**Information shown**
# # # #

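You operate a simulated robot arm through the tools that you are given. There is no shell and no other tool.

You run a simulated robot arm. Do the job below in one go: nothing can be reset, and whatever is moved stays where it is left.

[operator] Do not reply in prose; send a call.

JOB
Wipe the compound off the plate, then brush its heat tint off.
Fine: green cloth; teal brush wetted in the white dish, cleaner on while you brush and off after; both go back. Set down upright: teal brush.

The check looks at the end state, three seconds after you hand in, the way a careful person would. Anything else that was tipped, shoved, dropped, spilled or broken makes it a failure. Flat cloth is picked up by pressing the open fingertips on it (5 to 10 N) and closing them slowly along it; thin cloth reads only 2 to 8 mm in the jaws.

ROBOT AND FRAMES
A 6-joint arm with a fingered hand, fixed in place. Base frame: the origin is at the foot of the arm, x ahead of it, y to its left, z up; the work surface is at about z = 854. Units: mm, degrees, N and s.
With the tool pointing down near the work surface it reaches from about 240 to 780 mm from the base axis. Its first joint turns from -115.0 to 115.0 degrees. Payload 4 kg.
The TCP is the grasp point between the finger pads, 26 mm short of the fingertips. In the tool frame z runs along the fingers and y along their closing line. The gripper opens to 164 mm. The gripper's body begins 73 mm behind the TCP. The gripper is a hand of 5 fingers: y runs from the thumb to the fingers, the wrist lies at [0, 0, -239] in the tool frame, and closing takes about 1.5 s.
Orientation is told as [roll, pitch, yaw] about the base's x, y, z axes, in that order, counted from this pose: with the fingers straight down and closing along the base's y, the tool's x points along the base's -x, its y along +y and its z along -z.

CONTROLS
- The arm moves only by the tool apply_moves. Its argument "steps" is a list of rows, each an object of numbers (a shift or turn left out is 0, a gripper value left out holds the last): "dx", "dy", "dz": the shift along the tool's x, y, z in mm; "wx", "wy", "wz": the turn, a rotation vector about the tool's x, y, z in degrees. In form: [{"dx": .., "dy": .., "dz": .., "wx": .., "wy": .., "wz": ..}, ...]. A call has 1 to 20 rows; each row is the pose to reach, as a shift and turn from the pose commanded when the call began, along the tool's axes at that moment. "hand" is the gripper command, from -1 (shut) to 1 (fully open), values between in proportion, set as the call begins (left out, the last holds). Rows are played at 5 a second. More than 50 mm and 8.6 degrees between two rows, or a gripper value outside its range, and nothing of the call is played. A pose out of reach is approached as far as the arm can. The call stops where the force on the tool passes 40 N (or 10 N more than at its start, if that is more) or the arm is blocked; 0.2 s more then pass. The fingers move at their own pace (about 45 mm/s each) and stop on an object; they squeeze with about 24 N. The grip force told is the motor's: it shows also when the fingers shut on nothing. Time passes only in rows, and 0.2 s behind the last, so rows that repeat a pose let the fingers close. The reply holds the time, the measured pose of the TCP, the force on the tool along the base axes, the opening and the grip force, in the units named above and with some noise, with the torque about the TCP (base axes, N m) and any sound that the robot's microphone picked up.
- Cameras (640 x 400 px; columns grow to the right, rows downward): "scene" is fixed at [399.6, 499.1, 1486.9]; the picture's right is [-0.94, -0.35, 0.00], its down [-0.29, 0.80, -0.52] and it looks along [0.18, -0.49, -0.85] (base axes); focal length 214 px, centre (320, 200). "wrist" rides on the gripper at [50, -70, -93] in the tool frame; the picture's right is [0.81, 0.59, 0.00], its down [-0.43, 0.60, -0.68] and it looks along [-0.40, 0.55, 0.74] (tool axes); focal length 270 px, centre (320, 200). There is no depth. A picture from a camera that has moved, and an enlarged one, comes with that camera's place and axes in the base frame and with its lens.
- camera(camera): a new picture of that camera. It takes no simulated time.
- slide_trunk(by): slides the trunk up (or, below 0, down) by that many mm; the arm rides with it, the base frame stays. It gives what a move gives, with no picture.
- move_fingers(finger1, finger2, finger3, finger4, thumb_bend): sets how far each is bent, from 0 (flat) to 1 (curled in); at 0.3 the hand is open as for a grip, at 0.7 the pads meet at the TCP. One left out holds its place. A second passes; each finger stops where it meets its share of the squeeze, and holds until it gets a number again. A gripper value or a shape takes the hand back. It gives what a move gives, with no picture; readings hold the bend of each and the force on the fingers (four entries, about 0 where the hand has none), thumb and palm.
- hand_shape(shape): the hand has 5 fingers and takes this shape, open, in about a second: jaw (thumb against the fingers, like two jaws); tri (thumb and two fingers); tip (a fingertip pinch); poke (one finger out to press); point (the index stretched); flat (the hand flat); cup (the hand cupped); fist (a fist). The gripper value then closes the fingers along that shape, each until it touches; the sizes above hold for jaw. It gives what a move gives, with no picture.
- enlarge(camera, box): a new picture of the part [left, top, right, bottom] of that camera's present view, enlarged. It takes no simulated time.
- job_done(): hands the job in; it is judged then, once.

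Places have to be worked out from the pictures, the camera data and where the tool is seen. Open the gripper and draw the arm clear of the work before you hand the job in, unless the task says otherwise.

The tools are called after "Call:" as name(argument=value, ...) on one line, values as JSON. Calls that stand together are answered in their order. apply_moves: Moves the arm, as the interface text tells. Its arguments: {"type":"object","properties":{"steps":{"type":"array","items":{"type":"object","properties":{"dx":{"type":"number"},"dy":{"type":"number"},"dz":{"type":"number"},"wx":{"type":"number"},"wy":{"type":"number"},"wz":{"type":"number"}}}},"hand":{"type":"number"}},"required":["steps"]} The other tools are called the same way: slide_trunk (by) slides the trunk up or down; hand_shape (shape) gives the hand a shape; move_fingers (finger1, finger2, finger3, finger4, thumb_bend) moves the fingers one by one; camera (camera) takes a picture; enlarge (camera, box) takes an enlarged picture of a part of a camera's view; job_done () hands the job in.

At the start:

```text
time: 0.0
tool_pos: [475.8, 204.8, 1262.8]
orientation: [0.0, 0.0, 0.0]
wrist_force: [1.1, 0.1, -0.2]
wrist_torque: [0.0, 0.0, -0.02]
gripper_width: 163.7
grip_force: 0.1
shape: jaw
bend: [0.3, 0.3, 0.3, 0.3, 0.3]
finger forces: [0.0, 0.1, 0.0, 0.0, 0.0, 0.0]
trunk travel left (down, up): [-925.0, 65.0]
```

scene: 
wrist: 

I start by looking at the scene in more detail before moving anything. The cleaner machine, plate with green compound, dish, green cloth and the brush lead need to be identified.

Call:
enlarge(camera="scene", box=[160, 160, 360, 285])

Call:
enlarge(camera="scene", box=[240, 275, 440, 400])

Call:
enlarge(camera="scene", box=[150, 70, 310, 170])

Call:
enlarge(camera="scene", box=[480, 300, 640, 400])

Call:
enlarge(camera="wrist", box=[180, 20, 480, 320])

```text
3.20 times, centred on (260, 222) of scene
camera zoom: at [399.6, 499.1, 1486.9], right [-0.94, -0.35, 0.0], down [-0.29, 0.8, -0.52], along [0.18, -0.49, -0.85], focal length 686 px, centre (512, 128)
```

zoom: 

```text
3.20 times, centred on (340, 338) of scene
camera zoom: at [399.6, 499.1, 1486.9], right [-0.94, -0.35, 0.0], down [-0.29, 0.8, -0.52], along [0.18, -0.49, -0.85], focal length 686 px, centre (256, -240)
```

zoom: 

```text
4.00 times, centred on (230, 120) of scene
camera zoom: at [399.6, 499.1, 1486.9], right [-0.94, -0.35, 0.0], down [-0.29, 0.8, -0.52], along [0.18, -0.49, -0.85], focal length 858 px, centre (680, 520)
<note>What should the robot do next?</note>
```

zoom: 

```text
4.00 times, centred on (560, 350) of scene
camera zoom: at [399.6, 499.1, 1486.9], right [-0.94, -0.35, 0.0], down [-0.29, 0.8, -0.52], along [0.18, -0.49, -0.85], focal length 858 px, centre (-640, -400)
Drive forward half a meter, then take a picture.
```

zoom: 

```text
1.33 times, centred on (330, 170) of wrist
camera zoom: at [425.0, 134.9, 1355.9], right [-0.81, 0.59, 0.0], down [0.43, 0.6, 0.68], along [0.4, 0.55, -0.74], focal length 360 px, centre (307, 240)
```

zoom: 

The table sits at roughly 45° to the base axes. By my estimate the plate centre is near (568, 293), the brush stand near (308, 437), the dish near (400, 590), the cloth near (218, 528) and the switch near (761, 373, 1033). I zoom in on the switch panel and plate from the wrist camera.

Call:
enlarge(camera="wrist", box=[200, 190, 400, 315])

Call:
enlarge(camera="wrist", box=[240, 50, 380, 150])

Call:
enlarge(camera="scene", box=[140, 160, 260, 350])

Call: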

# # # #

**Exercise prompt**
Scan the lines for the string "fingertips". Pick out every line that has it.

**Output of the task**
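The check looks at the end state, three seconds after you hand in, the way a careful person would. Anything else that was tipped, shoved, dropped, spilled or broken makes it a failure. Flat cloth is picked up by pressing the open fingertips on it (5 to 10 N) and closing them slowly along it; thin cloth reads only 2 to 8 mm in the jaws.
The TCP is the grasp point between the finger pads, 26 mm short of the fingertips. In the tool frame z runs along the fingers and y along their closing line. The gripper opens to 164 mm. The gripper's body begins 73 mm behind the TCP. The gripper is a hand of 5 fingers: y runs from the thumb to the fingers, the wrist lies at [0, 0, -239] in the tool frame, and closing takes about 1.5 s.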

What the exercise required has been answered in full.